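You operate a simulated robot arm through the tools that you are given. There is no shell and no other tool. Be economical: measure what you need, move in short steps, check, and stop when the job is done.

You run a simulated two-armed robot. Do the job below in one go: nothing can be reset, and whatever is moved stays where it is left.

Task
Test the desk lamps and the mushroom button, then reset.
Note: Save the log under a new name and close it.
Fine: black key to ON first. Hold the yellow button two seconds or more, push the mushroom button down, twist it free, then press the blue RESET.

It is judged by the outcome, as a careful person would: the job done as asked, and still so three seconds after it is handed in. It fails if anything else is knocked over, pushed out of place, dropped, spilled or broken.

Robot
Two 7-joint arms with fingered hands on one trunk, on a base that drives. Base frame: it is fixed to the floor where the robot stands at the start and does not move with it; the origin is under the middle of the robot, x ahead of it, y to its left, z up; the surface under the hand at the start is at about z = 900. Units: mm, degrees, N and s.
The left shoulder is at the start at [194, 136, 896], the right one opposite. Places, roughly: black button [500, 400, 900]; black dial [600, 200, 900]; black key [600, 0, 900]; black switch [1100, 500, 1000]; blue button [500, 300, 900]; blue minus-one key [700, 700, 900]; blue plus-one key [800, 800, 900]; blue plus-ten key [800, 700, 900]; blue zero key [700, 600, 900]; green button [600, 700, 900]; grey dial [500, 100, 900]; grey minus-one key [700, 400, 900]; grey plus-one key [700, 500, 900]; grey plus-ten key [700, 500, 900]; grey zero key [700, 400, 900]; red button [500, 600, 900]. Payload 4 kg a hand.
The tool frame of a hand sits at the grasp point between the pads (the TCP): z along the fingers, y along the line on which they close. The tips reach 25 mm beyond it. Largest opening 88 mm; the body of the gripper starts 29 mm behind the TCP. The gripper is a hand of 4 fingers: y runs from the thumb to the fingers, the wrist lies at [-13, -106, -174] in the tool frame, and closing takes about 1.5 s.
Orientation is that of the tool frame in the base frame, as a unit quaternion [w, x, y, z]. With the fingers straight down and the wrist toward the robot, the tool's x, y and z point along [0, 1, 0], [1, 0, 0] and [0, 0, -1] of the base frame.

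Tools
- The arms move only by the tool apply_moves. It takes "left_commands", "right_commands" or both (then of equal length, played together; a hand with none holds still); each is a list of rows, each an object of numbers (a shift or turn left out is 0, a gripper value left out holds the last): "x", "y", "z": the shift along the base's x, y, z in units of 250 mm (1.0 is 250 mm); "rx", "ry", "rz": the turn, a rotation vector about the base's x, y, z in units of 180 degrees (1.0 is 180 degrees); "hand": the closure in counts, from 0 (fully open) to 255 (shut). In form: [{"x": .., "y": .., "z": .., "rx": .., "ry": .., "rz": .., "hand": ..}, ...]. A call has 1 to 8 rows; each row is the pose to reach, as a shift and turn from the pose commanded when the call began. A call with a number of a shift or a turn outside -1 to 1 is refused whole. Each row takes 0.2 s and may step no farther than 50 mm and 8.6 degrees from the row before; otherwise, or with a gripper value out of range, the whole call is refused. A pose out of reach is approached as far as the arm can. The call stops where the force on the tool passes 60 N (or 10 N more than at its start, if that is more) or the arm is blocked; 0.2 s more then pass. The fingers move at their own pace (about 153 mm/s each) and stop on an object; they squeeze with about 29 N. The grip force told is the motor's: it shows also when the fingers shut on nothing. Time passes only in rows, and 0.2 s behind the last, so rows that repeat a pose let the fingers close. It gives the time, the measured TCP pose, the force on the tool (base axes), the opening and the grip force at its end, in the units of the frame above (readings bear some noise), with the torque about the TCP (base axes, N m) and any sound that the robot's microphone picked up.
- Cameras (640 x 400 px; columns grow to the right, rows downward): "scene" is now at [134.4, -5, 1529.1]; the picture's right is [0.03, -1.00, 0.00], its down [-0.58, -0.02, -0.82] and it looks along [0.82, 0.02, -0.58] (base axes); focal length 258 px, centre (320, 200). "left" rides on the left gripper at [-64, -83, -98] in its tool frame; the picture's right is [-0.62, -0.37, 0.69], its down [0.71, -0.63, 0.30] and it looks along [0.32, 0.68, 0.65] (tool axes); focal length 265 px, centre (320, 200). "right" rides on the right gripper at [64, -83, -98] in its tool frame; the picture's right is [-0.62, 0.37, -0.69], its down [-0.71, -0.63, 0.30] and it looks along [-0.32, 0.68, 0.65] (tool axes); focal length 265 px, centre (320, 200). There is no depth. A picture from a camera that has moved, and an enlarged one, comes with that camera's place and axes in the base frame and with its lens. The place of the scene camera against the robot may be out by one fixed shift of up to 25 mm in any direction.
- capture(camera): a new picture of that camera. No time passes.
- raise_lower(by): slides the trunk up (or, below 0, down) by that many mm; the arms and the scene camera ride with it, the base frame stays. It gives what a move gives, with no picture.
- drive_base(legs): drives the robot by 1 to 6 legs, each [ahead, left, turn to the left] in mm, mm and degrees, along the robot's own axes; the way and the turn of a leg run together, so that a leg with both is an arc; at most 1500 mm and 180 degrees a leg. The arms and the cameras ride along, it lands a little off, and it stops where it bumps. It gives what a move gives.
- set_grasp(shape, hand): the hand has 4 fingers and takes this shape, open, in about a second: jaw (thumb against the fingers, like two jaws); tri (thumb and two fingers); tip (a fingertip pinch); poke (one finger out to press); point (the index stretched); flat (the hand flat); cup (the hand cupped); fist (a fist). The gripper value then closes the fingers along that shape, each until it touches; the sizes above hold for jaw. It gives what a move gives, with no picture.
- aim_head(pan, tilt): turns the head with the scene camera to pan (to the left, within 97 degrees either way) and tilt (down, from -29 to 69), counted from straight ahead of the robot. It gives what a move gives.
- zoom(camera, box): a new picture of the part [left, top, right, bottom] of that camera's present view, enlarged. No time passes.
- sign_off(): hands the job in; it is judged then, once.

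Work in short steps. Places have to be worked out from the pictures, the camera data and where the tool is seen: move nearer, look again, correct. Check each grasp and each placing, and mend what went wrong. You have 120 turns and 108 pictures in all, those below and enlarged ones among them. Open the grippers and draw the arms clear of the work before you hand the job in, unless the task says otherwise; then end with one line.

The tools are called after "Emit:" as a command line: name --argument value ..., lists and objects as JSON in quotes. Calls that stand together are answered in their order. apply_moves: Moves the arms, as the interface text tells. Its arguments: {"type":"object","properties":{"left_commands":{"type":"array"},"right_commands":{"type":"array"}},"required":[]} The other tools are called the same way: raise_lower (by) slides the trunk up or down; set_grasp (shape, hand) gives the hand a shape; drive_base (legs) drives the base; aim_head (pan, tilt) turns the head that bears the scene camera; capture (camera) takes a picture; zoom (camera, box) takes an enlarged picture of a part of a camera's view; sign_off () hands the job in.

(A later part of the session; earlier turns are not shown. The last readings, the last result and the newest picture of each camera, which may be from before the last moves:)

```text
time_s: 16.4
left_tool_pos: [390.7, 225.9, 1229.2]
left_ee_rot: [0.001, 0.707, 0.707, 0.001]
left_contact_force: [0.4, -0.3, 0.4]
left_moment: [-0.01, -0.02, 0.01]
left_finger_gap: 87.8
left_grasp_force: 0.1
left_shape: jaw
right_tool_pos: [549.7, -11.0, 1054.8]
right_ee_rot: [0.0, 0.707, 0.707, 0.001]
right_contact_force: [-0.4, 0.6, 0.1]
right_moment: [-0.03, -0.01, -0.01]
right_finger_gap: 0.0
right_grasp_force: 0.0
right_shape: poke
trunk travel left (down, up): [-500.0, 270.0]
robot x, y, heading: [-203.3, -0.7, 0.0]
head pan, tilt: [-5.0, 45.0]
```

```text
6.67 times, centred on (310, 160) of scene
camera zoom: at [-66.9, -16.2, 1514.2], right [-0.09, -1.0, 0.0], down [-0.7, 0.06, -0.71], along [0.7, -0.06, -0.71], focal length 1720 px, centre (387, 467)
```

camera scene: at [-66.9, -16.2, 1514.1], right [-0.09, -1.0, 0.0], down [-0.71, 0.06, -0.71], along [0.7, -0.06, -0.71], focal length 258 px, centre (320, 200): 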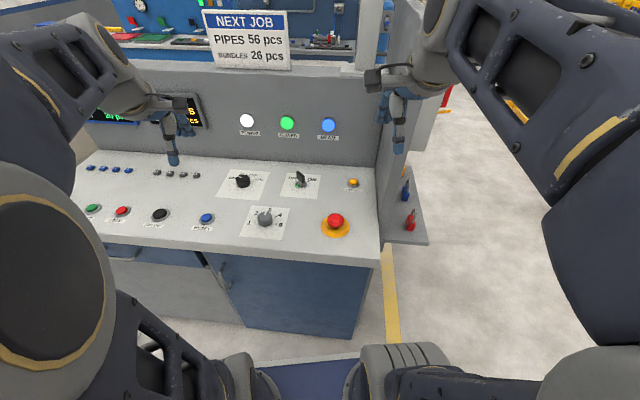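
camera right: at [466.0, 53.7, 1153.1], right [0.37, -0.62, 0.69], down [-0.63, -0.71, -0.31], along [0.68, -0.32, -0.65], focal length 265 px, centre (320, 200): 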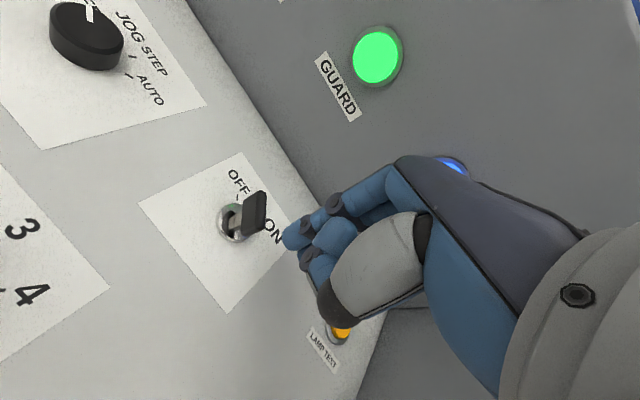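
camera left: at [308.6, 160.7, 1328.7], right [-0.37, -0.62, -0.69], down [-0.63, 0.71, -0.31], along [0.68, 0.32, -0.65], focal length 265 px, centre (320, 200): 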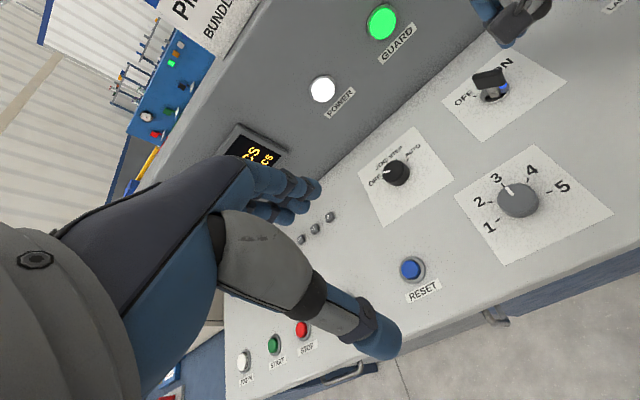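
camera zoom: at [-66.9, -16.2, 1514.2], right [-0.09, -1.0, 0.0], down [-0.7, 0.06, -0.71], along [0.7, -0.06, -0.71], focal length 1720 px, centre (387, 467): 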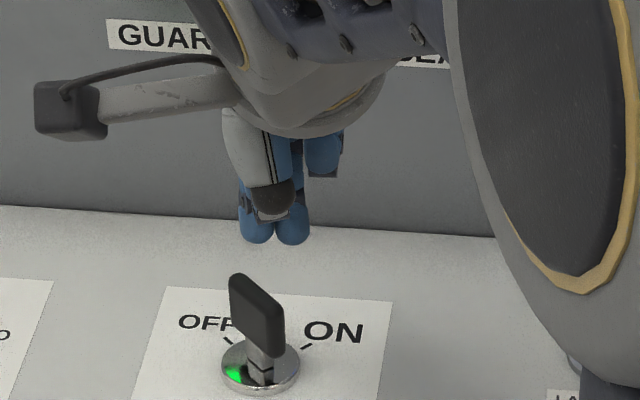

=======

### What is required:
Copy each line that holds the word "simulated".

### Result for this task:
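You operate a simulated robot arm through the tools that you are given. There is no shell and no other tool. Be economical: measure what you need, move in short steps, check, and stop when the job is done.
You run a simulated two-armed robot. Do the job below in one go: nothing can be reset, and whatever is moved stays where it is left.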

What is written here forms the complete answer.